▶ [Data listing]
* begin *

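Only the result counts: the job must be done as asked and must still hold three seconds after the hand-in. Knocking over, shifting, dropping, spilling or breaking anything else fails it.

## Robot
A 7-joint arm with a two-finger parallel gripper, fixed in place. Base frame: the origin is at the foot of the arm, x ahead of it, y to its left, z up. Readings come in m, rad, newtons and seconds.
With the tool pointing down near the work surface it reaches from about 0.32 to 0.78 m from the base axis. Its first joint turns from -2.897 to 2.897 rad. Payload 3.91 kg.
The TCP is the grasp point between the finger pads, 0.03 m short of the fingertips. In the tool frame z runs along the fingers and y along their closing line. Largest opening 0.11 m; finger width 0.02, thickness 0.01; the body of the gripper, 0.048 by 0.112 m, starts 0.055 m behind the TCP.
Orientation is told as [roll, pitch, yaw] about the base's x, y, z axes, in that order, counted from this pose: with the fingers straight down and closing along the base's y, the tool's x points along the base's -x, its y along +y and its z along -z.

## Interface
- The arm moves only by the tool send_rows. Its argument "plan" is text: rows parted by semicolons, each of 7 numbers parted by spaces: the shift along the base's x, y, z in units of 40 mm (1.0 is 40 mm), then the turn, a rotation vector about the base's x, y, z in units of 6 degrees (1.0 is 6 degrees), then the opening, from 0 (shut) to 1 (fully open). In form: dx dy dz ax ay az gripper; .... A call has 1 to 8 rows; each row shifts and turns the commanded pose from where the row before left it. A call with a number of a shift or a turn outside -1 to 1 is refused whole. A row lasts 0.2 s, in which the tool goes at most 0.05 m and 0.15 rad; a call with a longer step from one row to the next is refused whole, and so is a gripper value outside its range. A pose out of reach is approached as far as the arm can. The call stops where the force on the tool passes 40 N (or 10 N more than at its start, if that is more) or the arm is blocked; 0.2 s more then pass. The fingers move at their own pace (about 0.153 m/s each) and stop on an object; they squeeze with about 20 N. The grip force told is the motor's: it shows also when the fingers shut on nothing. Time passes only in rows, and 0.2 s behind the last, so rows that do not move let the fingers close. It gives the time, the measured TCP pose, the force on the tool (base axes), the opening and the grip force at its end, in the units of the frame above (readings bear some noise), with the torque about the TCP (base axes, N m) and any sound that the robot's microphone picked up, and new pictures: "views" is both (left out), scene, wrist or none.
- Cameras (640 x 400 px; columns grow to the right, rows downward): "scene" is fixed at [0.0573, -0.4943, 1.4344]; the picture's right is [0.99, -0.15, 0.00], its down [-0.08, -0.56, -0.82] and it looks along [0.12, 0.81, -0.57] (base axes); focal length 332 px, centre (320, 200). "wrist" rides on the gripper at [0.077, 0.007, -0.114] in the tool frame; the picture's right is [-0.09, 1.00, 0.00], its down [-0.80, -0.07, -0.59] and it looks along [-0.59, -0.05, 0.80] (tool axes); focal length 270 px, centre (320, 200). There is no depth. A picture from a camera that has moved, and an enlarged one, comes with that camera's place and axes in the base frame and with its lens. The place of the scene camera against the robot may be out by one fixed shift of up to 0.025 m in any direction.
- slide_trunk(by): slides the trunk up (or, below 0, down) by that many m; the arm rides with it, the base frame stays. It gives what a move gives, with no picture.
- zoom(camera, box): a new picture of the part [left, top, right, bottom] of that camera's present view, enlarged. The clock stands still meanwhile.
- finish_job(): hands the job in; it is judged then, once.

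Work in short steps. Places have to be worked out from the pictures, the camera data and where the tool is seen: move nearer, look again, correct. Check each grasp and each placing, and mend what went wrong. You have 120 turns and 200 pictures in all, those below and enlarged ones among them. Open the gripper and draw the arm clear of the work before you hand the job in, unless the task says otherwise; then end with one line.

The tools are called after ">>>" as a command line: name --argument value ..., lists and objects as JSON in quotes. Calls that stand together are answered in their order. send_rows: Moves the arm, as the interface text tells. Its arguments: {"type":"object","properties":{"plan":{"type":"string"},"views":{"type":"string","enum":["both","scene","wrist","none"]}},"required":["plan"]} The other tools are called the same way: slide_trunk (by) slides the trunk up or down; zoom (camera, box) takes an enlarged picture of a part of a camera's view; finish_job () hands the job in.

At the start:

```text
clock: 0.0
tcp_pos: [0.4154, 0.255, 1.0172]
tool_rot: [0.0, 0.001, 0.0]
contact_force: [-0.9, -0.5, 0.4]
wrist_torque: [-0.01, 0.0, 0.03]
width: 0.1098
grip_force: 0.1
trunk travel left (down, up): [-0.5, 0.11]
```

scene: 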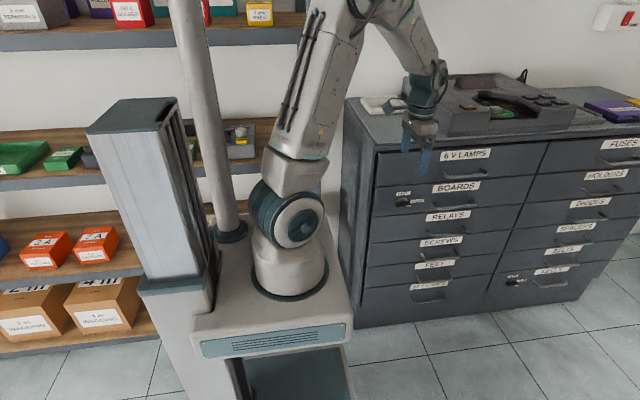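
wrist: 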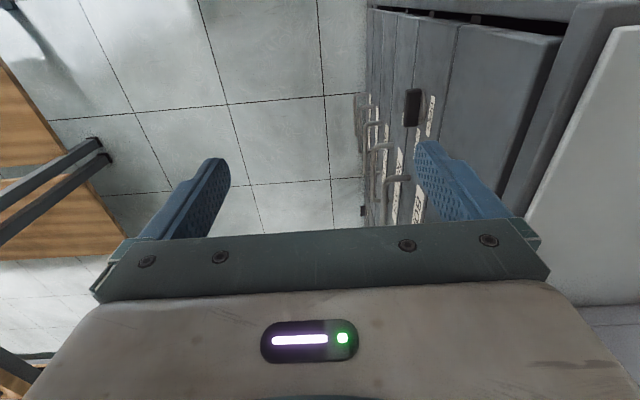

* end *
* begin *

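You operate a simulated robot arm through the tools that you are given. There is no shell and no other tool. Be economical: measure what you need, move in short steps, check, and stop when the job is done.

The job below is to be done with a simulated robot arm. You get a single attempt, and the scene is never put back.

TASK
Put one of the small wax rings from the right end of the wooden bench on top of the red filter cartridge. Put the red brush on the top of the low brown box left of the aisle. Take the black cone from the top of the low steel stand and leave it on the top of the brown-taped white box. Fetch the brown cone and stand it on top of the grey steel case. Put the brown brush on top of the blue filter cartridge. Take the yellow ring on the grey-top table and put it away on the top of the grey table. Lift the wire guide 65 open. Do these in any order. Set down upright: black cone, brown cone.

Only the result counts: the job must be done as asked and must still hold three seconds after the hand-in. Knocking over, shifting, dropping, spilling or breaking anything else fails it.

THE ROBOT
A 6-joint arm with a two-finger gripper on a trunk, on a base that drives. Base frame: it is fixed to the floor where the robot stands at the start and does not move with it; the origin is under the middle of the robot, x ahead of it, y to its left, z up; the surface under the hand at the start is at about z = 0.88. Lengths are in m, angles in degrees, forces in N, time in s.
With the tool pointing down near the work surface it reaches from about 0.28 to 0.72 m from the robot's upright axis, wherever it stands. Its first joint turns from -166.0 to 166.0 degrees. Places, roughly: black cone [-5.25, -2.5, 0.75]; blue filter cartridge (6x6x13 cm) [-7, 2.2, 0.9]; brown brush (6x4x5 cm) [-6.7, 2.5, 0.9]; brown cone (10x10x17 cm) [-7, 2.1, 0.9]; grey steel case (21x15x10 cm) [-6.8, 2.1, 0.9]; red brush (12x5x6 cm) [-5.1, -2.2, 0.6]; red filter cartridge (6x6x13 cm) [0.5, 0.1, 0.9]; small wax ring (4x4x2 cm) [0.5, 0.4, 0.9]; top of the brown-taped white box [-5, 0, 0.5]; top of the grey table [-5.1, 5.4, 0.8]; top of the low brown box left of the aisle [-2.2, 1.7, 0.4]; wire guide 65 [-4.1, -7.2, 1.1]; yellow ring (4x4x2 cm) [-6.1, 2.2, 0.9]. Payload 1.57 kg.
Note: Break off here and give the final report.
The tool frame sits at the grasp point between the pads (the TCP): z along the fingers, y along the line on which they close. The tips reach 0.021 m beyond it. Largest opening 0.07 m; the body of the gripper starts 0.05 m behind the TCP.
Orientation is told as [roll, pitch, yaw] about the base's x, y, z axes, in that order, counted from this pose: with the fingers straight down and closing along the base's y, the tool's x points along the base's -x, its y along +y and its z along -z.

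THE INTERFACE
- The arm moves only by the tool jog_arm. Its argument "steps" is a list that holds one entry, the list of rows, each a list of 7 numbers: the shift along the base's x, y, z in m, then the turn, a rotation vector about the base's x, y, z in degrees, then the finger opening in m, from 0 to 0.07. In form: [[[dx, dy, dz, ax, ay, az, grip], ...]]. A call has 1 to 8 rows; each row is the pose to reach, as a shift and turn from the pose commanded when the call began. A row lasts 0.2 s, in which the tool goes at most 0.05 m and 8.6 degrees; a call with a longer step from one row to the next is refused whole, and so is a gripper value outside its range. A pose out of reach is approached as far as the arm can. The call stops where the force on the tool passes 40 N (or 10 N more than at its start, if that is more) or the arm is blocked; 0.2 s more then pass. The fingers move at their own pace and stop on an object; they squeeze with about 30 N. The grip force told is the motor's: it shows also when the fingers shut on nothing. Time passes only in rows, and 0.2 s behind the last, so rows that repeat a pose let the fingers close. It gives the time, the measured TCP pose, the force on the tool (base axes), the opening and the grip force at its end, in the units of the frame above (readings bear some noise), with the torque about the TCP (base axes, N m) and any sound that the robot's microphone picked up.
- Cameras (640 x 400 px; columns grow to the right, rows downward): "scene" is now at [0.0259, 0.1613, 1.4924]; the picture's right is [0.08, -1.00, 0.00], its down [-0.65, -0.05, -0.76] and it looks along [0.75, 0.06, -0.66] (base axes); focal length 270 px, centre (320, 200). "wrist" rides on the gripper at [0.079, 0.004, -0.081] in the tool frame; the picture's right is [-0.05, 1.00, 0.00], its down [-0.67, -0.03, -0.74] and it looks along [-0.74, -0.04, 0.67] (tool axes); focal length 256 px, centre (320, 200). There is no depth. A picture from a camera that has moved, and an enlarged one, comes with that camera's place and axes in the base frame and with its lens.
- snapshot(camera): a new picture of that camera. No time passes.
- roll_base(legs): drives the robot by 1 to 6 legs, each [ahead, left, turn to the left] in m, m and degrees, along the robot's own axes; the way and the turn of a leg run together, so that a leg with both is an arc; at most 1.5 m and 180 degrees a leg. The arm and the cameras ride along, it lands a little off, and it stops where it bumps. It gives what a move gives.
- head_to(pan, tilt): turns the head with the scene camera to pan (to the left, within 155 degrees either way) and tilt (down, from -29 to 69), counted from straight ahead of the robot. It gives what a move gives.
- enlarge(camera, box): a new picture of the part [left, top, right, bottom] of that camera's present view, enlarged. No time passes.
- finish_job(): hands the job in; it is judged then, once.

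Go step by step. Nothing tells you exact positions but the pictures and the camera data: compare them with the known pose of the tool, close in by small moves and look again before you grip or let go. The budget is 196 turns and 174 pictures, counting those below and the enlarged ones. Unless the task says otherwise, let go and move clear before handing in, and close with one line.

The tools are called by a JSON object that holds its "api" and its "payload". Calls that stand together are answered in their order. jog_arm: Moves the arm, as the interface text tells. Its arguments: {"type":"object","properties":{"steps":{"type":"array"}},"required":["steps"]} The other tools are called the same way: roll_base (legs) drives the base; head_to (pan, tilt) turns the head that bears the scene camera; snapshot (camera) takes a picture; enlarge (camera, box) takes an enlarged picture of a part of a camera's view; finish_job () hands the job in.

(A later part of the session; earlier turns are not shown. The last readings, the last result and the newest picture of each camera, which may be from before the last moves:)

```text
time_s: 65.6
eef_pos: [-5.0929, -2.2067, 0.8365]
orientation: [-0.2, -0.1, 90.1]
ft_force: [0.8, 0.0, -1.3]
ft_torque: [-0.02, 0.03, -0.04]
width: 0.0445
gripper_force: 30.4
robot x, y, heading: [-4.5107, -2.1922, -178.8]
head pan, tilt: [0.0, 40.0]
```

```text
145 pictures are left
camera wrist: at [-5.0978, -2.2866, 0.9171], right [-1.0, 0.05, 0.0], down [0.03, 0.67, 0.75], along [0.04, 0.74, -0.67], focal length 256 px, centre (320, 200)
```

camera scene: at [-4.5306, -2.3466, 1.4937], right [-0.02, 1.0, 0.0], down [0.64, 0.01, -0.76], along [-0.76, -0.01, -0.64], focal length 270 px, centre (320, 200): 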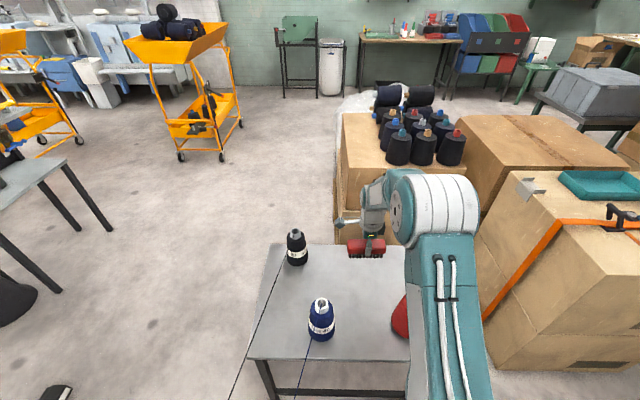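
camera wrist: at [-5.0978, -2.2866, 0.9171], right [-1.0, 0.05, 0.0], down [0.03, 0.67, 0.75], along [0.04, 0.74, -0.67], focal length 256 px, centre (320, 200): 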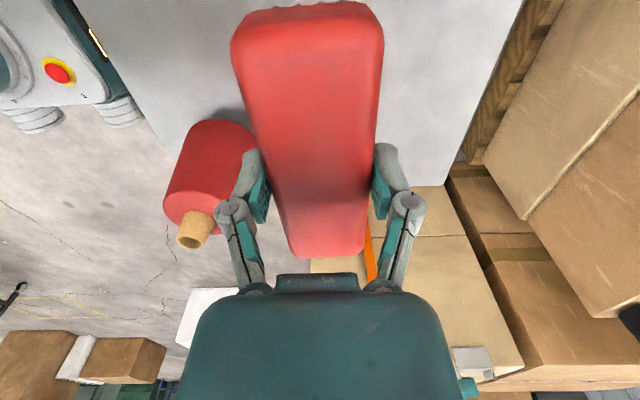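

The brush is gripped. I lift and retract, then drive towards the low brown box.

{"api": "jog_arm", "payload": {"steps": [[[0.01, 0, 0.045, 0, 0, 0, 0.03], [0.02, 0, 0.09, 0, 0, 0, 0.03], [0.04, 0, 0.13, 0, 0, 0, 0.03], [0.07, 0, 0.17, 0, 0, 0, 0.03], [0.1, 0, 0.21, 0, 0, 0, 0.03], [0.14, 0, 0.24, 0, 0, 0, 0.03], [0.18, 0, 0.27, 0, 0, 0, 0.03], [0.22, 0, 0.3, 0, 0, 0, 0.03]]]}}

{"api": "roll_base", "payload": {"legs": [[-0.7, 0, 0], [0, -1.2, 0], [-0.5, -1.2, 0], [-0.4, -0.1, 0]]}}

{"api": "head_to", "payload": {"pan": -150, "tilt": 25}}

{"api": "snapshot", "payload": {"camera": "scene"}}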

* end *
* begin *

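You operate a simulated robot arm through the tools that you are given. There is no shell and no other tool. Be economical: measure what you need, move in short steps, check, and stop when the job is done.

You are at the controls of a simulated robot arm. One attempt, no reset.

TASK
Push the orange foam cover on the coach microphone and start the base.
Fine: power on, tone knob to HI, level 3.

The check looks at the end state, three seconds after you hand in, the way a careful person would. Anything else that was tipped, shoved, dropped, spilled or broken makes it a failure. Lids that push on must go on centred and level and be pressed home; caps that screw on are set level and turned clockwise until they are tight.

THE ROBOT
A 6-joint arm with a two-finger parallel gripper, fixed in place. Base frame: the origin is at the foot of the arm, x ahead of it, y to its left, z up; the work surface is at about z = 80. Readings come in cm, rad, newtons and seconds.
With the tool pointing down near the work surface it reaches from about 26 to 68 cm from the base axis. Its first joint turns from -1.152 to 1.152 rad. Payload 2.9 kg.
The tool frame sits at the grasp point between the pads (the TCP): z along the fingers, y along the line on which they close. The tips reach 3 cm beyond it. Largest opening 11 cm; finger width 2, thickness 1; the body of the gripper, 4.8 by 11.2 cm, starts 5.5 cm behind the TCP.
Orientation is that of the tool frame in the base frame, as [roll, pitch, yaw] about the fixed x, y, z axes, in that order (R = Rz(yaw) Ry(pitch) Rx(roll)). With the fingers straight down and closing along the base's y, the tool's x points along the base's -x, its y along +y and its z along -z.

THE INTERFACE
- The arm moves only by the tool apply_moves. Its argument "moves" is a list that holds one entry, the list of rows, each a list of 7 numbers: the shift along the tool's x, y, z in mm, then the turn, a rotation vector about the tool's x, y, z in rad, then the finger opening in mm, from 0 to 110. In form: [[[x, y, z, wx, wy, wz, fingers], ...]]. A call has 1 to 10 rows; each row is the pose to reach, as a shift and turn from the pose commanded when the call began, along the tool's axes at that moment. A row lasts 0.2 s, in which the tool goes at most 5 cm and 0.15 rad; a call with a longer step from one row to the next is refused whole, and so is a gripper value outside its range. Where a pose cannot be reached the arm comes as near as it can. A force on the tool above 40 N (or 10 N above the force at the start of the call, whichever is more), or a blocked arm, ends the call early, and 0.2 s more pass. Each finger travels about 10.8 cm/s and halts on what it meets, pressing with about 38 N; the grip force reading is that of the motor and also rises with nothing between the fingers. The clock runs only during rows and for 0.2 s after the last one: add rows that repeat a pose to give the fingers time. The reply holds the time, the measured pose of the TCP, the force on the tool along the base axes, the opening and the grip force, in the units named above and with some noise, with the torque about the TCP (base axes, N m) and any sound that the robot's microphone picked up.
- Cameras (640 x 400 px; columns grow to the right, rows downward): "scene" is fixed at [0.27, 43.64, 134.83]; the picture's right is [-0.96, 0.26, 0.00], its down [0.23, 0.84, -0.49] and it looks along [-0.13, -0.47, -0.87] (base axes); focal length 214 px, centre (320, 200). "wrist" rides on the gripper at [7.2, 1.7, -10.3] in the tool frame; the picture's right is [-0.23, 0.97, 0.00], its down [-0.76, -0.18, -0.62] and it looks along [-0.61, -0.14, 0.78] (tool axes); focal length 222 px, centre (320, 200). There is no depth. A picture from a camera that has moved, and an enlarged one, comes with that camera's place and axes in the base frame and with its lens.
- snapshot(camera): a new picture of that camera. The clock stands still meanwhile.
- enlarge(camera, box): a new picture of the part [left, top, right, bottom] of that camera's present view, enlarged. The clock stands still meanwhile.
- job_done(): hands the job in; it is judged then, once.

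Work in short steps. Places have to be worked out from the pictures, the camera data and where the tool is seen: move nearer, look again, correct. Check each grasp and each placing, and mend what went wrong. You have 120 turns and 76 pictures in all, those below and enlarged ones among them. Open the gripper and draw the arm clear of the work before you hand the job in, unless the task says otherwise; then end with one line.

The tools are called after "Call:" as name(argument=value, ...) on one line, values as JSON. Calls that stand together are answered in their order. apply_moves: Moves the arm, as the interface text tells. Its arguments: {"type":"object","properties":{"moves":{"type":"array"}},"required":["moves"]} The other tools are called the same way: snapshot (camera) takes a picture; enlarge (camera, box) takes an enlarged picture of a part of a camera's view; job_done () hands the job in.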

* end *

▶ [Task details] Select all lines in the listing that include the word "attempt".

▶ [Exercise solution]
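The job below is to be done with a simulated robot arm. You get a single attempt, and the scene is never put back.
You are at the controls of a simulated robot arm. One attempt, no reset.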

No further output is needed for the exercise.